Request:
Set down, please, exactly the lines below that run from the line with "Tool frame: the" to the line with "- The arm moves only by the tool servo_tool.", both lines included.

[Saved entries]
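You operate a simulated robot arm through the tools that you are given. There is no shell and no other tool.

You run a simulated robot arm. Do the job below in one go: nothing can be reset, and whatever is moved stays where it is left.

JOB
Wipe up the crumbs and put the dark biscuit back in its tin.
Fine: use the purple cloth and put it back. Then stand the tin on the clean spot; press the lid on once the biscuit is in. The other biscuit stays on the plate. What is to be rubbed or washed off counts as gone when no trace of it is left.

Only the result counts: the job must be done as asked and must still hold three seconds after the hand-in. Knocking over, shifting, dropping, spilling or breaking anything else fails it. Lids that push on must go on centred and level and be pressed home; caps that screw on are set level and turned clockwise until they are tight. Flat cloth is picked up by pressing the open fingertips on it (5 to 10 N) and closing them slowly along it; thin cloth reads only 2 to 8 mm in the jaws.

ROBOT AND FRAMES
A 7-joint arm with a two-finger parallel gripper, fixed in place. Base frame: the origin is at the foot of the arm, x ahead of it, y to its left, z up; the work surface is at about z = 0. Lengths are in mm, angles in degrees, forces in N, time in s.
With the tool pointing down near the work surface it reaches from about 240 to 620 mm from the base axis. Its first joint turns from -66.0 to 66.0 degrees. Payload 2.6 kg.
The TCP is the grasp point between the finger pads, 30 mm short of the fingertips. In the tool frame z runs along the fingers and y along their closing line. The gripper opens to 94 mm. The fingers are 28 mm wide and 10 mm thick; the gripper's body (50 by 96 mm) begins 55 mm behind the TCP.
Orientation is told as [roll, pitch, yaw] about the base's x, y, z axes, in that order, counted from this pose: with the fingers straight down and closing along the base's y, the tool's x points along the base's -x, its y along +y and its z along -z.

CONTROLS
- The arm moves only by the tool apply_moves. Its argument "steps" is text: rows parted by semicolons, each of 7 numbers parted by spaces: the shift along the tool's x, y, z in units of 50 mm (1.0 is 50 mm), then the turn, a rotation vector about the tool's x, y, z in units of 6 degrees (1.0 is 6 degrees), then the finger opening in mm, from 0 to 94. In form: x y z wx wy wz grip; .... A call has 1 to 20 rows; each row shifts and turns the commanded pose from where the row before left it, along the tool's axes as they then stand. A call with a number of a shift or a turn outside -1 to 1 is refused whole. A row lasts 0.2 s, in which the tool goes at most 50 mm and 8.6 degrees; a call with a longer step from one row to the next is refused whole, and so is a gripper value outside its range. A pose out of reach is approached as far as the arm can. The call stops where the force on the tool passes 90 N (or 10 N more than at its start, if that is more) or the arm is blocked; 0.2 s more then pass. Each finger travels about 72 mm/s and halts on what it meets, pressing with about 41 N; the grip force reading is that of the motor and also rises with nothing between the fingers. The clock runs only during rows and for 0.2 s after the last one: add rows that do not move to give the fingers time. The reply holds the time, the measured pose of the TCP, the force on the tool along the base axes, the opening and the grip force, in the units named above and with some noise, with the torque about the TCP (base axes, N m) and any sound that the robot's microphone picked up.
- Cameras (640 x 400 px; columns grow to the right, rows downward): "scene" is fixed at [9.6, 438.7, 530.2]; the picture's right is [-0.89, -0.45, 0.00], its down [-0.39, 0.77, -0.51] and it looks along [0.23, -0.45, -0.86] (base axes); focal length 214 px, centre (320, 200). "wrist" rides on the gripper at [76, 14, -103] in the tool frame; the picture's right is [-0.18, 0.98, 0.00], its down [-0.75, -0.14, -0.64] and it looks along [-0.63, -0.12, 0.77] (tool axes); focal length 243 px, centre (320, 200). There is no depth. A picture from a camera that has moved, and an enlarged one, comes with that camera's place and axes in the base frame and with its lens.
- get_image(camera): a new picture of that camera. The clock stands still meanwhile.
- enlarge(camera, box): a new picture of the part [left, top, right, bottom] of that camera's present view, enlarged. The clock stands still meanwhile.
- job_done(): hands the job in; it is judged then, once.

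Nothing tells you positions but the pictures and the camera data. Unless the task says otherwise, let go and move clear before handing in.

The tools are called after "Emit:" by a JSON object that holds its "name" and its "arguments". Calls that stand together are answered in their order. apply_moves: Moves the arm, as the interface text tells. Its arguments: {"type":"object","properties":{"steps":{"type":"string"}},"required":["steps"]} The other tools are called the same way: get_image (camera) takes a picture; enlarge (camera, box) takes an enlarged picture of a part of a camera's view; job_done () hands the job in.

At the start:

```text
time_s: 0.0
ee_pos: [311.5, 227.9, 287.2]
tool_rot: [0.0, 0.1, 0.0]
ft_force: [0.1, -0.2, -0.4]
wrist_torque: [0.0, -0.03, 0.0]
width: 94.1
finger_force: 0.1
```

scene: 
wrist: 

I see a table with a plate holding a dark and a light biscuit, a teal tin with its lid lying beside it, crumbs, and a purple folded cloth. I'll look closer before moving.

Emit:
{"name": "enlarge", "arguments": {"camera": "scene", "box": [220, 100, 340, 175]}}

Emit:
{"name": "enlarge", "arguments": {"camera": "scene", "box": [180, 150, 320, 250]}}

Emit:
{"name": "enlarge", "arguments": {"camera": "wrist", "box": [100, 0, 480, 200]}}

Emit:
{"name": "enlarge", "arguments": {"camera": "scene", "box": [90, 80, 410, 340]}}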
--
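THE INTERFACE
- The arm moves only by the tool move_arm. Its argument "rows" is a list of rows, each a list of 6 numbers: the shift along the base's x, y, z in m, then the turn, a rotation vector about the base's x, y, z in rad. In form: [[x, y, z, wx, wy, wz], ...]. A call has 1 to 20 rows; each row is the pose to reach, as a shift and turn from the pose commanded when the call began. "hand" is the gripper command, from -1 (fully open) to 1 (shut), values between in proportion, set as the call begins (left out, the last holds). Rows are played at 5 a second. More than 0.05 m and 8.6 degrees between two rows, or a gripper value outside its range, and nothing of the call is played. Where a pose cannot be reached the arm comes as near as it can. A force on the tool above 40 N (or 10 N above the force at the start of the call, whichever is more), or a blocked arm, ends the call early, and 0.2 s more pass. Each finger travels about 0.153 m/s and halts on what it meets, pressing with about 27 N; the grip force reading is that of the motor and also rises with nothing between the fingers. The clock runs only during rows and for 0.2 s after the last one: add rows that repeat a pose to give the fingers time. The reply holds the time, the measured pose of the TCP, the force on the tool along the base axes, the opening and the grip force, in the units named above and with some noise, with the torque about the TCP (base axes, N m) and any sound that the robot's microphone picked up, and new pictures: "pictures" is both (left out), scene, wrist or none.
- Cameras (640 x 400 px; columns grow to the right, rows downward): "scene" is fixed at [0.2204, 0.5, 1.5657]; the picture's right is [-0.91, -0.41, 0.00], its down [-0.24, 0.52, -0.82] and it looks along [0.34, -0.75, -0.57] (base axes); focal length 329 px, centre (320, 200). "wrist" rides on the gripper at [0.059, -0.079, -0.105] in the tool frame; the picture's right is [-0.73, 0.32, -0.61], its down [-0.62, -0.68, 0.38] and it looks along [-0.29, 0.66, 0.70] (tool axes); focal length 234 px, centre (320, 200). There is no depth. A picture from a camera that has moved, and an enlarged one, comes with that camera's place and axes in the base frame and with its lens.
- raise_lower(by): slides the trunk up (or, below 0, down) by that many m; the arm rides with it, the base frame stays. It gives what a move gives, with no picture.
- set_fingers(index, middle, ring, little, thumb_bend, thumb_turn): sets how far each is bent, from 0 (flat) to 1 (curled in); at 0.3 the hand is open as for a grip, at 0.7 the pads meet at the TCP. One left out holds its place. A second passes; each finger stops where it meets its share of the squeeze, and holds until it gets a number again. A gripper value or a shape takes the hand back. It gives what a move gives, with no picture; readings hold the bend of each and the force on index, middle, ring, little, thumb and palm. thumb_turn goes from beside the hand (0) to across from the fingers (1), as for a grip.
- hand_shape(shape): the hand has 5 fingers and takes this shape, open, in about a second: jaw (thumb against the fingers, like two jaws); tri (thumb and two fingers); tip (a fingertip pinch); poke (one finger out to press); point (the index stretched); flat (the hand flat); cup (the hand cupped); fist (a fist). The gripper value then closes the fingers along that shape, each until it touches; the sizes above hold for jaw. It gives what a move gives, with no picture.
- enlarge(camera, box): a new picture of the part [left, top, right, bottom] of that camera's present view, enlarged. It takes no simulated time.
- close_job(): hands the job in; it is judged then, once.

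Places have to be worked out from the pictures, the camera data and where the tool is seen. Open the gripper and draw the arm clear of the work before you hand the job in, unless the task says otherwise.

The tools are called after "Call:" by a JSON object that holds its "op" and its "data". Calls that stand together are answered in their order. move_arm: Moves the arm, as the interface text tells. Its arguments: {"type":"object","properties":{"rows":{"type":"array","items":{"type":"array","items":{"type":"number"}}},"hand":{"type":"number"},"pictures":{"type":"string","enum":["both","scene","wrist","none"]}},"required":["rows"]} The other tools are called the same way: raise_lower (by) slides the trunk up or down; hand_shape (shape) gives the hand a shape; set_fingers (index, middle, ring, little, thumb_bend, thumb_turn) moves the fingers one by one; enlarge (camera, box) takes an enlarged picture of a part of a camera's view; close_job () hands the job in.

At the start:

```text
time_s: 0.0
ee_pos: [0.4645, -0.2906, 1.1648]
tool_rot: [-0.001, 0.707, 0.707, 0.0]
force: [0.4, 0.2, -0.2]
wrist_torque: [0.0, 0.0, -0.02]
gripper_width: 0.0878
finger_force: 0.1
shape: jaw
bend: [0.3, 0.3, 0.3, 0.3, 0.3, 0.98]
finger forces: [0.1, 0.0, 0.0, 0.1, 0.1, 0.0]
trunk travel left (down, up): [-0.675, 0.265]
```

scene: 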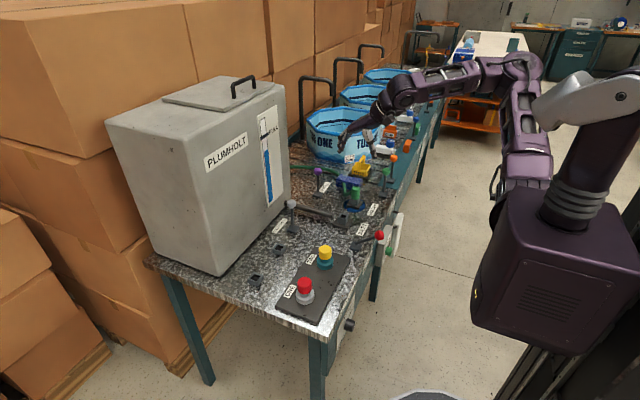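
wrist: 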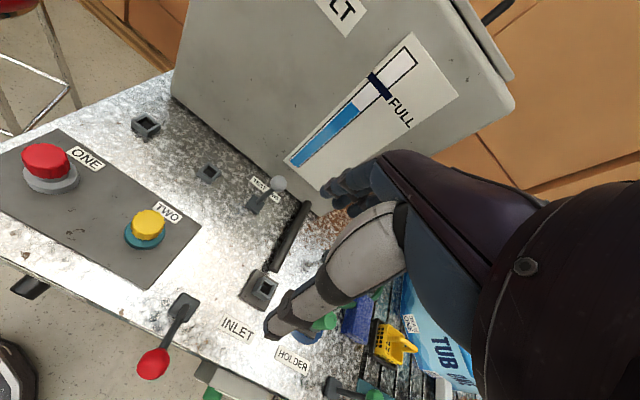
==
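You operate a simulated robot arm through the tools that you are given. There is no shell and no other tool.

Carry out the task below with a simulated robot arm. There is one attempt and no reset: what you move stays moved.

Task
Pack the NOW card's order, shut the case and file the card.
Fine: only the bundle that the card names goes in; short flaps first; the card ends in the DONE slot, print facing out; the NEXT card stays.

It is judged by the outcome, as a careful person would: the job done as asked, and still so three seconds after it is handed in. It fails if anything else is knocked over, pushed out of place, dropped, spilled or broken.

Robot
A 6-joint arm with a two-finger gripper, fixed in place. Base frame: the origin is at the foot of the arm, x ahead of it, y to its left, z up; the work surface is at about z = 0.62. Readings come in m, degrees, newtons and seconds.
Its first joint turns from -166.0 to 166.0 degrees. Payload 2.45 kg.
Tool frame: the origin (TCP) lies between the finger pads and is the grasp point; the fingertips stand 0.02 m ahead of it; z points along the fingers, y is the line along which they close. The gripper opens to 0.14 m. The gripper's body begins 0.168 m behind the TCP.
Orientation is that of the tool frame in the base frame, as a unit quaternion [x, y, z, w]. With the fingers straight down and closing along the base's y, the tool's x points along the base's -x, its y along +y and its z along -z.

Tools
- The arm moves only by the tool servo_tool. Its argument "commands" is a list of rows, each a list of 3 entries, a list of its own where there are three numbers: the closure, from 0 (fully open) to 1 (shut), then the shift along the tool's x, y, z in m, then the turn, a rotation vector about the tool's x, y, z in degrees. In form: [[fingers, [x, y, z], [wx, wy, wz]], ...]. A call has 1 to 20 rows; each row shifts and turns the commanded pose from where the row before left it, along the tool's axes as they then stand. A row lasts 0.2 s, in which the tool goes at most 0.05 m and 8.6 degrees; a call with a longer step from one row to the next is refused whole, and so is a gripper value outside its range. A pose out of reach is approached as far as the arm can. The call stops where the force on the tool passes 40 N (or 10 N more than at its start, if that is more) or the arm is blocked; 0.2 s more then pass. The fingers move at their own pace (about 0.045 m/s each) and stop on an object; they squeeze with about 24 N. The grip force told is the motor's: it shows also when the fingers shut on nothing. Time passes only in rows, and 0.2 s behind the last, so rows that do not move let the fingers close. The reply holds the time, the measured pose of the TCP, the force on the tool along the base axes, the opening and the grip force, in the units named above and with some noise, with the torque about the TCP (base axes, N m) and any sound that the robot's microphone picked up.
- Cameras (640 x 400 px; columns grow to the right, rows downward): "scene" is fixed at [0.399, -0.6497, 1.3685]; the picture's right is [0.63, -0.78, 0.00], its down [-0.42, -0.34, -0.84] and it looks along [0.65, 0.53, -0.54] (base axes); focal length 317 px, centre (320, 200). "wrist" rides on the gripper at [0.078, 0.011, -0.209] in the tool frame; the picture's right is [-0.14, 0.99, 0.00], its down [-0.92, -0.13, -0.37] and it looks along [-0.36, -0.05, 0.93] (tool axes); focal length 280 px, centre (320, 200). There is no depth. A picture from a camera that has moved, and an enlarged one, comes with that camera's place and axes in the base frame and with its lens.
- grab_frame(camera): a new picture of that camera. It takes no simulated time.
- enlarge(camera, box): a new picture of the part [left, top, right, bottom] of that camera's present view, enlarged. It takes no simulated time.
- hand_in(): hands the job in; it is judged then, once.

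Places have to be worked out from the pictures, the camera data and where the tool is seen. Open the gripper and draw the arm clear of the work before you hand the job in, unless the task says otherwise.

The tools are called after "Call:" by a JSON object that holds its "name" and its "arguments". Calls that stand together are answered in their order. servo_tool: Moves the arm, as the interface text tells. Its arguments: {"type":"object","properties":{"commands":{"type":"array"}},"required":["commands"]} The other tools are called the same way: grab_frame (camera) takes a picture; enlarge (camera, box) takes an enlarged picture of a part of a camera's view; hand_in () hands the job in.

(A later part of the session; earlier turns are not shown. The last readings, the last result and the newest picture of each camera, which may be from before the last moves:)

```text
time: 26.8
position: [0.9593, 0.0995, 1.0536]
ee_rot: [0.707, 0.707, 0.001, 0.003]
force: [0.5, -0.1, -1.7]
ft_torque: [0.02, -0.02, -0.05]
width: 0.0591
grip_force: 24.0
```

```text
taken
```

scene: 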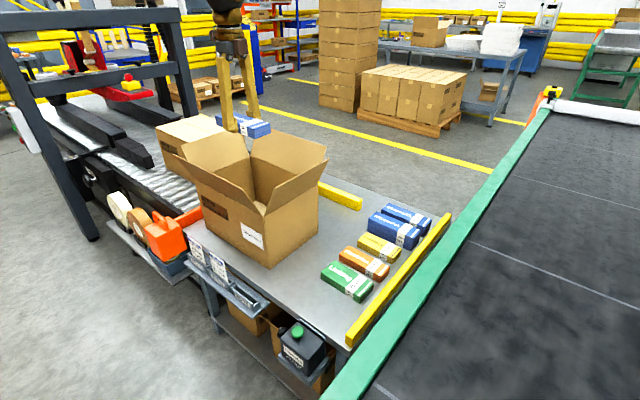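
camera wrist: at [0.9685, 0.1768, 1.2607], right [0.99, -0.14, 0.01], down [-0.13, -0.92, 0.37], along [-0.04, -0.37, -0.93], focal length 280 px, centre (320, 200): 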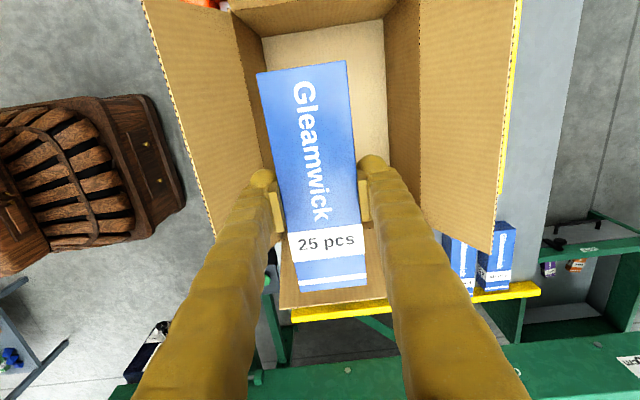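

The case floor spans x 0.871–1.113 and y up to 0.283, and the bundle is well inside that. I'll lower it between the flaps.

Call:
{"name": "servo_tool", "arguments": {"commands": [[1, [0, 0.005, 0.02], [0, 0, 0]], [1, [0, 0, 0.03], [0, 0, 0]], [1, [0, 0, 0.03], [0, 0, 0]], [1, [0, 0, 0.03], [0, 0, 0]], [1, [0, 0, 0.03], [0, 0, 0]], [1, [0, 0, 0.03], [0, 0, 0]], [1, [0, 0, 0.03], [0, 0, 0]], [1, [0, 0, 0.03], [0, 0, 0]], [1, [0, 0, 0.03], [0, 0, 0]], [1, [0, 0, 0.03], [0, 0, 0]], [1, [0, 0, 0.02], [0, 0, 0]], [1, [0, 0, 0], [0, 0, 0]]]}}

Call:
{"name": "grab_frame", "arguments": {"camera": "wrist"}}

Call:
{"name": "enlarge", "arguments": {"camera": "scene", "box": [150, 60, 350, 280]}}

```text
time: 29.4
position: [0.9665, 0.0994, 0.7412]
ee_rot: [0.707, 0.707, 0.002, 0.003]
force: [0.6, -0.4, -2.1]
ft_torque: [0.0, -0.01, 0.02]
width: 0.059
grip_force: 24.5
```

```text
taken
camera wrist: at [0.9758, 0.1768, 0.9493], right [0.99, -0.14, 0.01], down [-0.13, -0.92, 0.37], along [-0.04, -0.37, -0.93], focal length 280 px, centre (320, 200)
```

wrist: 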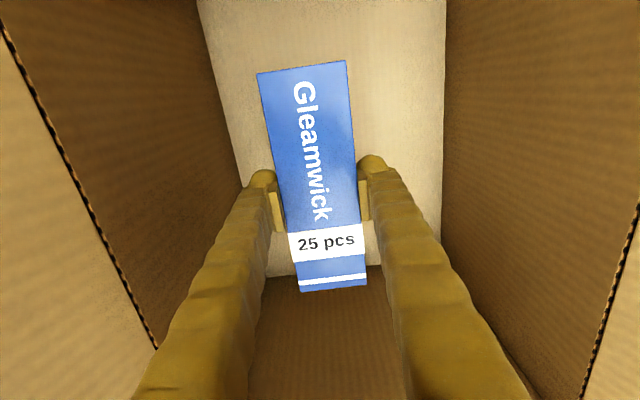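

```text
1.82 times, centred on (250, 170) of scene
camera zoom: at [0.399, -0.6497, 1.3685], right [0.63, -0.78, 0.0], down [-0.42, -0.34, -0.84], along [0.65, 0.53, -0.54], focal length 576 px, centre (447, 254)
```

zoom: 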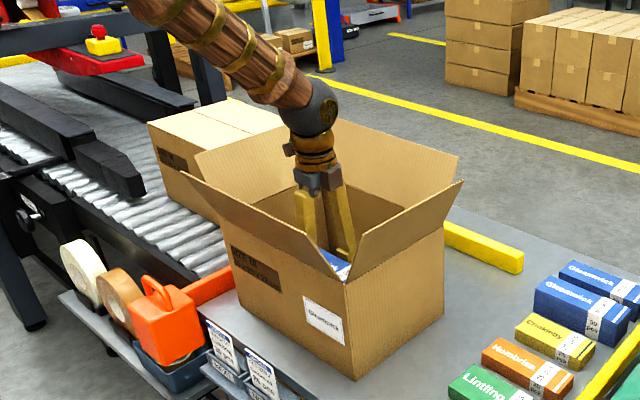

Worked solution:
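Tool frame: the origin (TCP) lies between the finger pads and is the grasp point; the fingertips stand 0.02 m ahead of it; z points along the fingers, y is the line along which they close. The gripper opens to 0.14 m. The gripper's body begins 0.168 m behind the TCP.
Orientation is that of the tool frame in the base frame, as a unit quaternion [x, y, z, w]. With the fingers straight down and closing along the base's y, the tool's x points along the base's -x, its y along +y and its z along -z.

Tools
- The arm moves only by the tool servo_tool. Its argument "commands" is a list of rows, each a list of 3 entries, a list of its own where there are three numbers: the closure, from 0 (fully open) to 1 (shut), then the shift along the tool's x, y, z in m, then the turn, a rotation vector about the tool's x, y, z in degrees. In form: [[fingers, [x, y, z], [wx, wy, wz]], ...]. A call has 1 to 20 rows; each row shifts and turns the commanded pose from where the row before left it, along the tool's axes as they then stand. A row lasts 0.2 s, in which the tool goes at most 0.05 m and 8.6 degrees; a call with a longer step from one row to the next is refused whole, and so is a gripper value outside its range. A pose out of reach is approached as far as the arm can. The call stops where the force on the tool passes 40 N (or 10 N more than at its start, if that is more) or the arm is blocked; 0.2 s more then pass. The fingers move at their own pace (about 0.045 m/s each) and stop on an object; they squeeze with about 24 N. The grip force told is the motor's: it shows also when the fingers shut on nothing. Time passes only in rows, and 0.2 s behind the last, so rows that do not move let the fingers close. The reply holds the time, the measured pose of the TCP, the force on the tool along the base axes, the opening and the grip force, in the units named above and with some noise, with the torque about the TCP (base axes, N m) and any sound that the robot's microphone picked up.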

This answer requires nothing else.